====== GIVEN INFORMATION ======
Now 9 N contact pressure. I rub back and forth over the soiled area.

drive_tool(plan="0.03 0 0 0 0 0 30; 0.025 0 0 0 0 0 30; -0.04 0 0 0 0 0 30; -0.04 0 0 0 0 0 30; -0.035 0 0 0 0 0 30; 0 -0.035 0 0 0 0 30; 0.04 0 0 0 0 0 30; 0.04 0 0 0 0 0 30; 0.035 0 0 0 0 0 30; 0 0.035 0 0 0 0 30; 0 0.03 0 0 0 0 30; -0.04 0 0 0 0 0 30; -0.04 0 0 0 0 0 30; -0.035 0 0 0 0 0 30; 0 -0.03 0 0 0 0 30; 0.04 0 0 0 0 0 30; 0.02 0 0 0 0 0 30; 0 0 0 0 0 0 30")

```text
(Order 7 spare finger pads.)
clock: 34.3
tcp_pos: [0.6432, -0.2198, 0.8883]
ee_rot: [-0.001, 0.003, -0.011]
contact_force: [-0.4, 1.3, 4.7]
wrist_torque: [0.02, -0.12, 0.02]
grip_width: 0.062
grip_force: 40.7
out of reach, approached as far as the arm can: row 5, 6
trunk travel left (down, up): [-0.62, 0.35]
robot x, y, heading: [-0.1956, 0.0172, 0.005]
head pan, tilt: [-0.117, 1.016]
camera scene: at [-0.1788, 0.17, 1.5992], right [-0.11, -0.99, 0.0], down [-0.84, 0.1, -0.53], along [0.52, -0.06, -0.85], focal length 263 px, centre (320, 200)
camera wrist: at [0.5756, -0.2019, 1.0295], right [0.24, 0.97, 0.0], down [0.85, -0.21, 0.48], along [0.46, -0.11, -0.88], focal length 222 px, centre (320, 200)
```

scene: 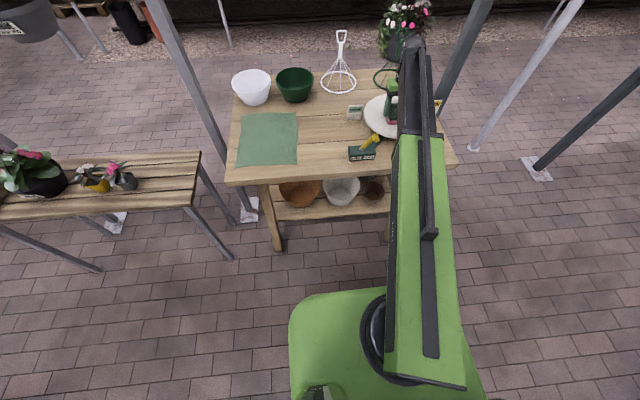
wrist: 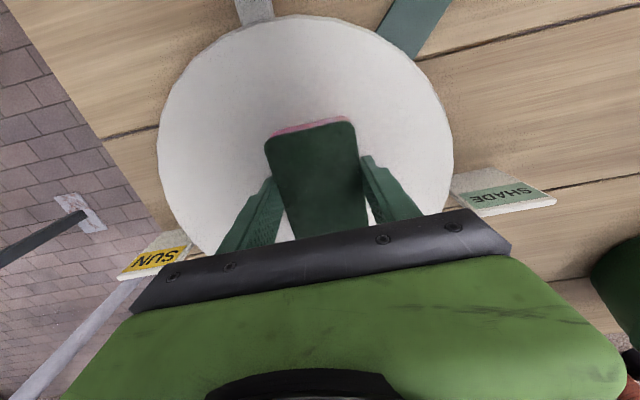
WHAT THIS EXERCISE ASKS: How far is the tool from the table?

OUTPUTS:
======
WHAT THIS EXERCISE ASKS:
1 - Retype the section of the excerpt to read that opens with "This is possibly" and closes with "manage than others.".
2 - Keep the excerpt to read going from its last sentence.
====== EXCERPT TO READ ======
At this point, the main character encounters an obstacle that prevents the character from achieving his or her dramatic need. This is known as the complication. The main character reaches his or her lowest point and seems farthest from fulfilling the dramatic need or objective and it seems like there is no longer any way that the protagonist can succeed.
The climax occurs as well as the dénouement, a brief period of calm at the end of a film where a state of equilibrium returns. In other words, it is simply the resolution.
This is possibly the broadest scoped outline of play or screen writing you will find, but it isn’t always applicable to every piece of work. Pieces with structures featuring four, five or even more acts have been produced to great effect. Different genres have born out their own structures for use, with some types of act structures lending themselves better to certain types of narratives. Additionally, the medium you’re working in can have an effect on how man acts you have and how they are used. Plays, television and films all have conventions that make certain types of act structures easier to manage than others.
Where one act ends and another one begins is usually referred to as an act break. An act break can be a hard break, where the break is obvious, or a soft break, where it is more impressionistic or inferred. Television and theater typically have hard breaks. In theater, they are usually used to cover set or wardrobe changes. In television, the act breaks typically fall at the commercial break, or rather the commercials are inserted into the act breaks; it’s hard to tell which begets which. Since film is continuous, with no need for a hard break, act divisions become more fluid.
======
OUTPUTS:
1 -
This is possibly the broadest scoped outline of play or screen writing you will find, but it isn’t always applicable to every piece of work. Pieces with structures featuring four, five or even more acts have been produced to great effect. Different genres have born out their own structures for use, with some types of act structures lending themselves better to certain types of narratives. Additionally, the medium you’re working in can have an effect on how man acts you have and how they are used. Plays, television and films all have conventions that make certain types of act structures easier to manage than others.

2 -
In my readings, the most satisfying definition of an act, or act break specifically, I have come across describes it as a point of no return; a moment or event which cannot be undone and from which the characters and the story can no longer go back. An example of this would be in Star Wars: A New Hope; when Luke decides to leave Tatooine and follow Obi-Wan to rescue Leia he makes a choice that alters the story and cannot be undone. The hard part in film becomes identifying these places in the narrative. Because film is fluid and unyielding, unless the movie is very blatant about it, it can be very difficult to pinpoint where the act break occurs. Because of this it’s just as difficult to count how many acts there actually are in the film. Even with the, “standardized” forms available the truth is there is no limit to the number of acts a film can have. There are many, “rules of thumb” out there regarding the, “correct” number of acts that should be used but the best one I’ve heard is, “as many as it takes to tell your story”.
Often, the first and final acts are easy enough to peg. As the introduction and climax of the film, respectively, it’s pretty simple to tell where they fall in on the films timeline. This is where you’ll find critics will start to say the film gets long in the middle, or the second act is bloated, or pacing gets wonky or weird or some such other comment. In a lot of cases this is because what they are calling the second act may in fact be broken into more acts then they are taking into account.
An act can often contain its own mini-arc. Like a chapter in a book or a story within a story, an act can have its own tone and its own pace that is different than the other acts that surround it, depending on what the story calls for. In terms of pace, common thought is that the film should constantly build towards the end, picking up steam and intensity as you go along as the stakes raise and the circumstances become direr. The individual acts can accomplish this by working in tandem, each act building upon the last one to push the film forward. However, when and how the film picks up steam or not is entirely up to how the film makers want the story to be delivered. Again, with each act having its own mini arc and some act breaks being more obvious than others it can be difficult to spot where the film is picking up its steam and why.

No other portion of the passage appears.